DATA SHOWN
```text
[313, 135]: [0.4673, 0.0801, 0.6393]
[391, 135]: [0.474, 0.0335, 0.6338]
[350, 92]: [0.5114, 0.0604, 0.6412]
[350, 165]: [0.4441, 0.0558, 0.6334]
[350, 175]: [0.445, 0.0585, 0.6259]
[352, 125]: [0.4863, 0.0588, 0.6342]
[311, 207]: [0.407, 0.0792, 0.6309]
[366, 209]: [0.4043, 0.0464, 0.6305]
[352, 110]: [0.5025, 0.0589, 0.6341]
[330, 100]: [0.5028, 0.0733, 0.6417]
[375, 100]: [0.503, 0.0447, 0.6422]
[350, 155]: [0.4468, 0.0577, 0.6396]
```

DOCUMENT SECTION
また、ジエン系ゴム成分を形成する際、重合反応には、必要に応じて、t-ドデシルメルカプタン等の連鎖移動剤(開始剤)を使用することもできる。このジエン系ゴム成分には、そのラテックスを調製する際、肥大化剤を添加しジエン系ゴム成分の重量平均粒子径を制御する。かかる肥大化剤としては、例えば、塩化ナトリウム、塩化カリウム、硫酸ナトリウム、硫酸マグネシウム、硫酸アルミニウム等の無機塩、酢酸カルシウム、酢酸マグネシウム等の有機塩、硫酸、塩酸等の無機酸、酢酸、コハク酸等の有機酸、ならびにそれら有機酸無水物、さらには、カルボン酸含有高分子ラテックスなどが挙げられる。
【0208】
本発明で使用するスチレン成分を含まないゴム質重合体は、前記構成のゴム質成分のラテックスに、アルキル(メタ)アクリレート単量体、あるいはアルキル(メタ)アクリレートとそれと共重合する他の単量体との混合物を、一段または多段でグラフト重合することによって調製される。
【0209】
すなわち、前記のグラフト重合に使用する単量体としては、メチルメタクリレート、エチルメタクリレート等のアルキル(メタ)アクリレート類、およびメチルアクリレート、エチルアクリレート、ブチルアクリレート等のアルキルアクリレート類の他に、スチレン、α-メチルスチレン、あるいは各種ハロゲン置換及び/またはアルキル置換のスチレン等のスチレン類、グリシジルアクリレート、グリシジルメタクリレート、アリルグリシジルエーテル等のグリシジル基を有するビニル系単量体が挙げられる。さらには、上述した架橋性単量体となるビニル系単量体を、前記ビニル系単量体と併せて使用することもできる。アルキル(メタ)アクリレートと混合して利用する際、これらビニル系単量体ならびに架橋性単量体は、それぞれ一種または二種以上を使用することができる。

SET PROBLEM 1
What does the document section say from "また、ジエン系ゴム成分を形成" through "ラテックスなどが挙げられる。"? Give the exact wording.
SET PROBLEM 2
Resume the document section where it left off.

RESULT 1
また、ジエン系ゴム成分を形成する際、重合反応には、必要に応じて、t-ドデシルメルカプタン等の連鎖移動剤(開始剤)を使用することもできる。このジエン系ゴム成分には、そのラテックスを調製する際、肥大化剤を添加しジエン系ゴム成分の重量平均粒子径を制御する。かかる肥大化剤としては、例えば、塩化ナトリウム、塩化カリウム、硫酸ナトリウム、硫酸マグネシウム、硫酸アルミニウム等の無機塩、酢酸カルシウム、酢酸マグネシウム等の有機塩、硫酸、塩酸等の無機酸、酢酸、コハク酸等の有機酸、ならびにそれら有機酸無水物、さらには、カルボン酸含有高分子ラテックスなどが挙げられる。

RESULT 2
【0210】
グラフト重合においては、ジエン系ゴム成分ラテックス40~90重量部に対し、使用する単量体または単量体混合物の量を60~10重量部とすることが好ましく、42~85重量部に対し58~15重量部とすることがより好ましく、45~80重量部に対し、55~20重量部とすることがさらに好ましい。また、単量体混合物を用いる際には、単量体混合物の総和において、アルキル(メタ)アクリレート単量体は、少なくとも25重量%以上、より好ましくは40重量%以上であることが好ましい。
【0211】
なお、グラフト重合自体は、単量体または単量体混合物を一度に加えて、一段で重合してもよく、あるいは、単量体または単量体混合物を2回もしくはそれ以上に分割して添加し,グラフト重合を複数段に分けて行うこともできる。
【0212】
グラフト重合の方法としては乳化重合の手段を用いる。このグラフト共重合を行う際、重合開始剤として、過硫酸カリウム,過硫酸アンモニウム、過硫酸ナトリウム等の過硫酸塩、t-ブチルヒドロペルオキシド、クメンヒドロペルオキシド、ベンゾイルペルオキシド、ラウロイルペルオキシド、ジイソプロピルベンゼンヒドロペルオキシド等の有機過酸化物、アゾビスイソブチロニトリル、アゾビスイソバレロニトリル等のアゾ化物などを使用することができる。この他、前記の酸化剤化合物と亜硫酸塩、亜硫酸水素塩、チオ硫酸塩、第一金属塩、ナトリウムホルムアルデヒド・スルホキシレート、デキストローズ等を組み合わせてレドックス系開始剤として使用することもできる。
【0213】
グラフト共重合における反応温度は、用いる重合開始剤の種類に応じて、例えば、40~80℃の範囲に適宜選択することができる。また、乳化重合に際し、ゴム質重合体ラッテクスに対する乳化剤としては、公知の乳化剤を適宜用いることができる。
【0214】
得られたスチレン成分を含まないゴム質重合体は、反応液に適当な酸化防止剤や、必要に応じて、添加剤等を加え、あるいは添加せずに、噴霧乾燥(直接粉体化)するか、または、硫酸、塩酸、リン酸等の酸や塩化カルシウム、塩化ナトリウム等の塩などの凝析剤を反応液に適宜加えて、凝析し更に熱処理して固化する。その後、脱水、洗浄を経て、最終的に乾燥して粉末化し使用する。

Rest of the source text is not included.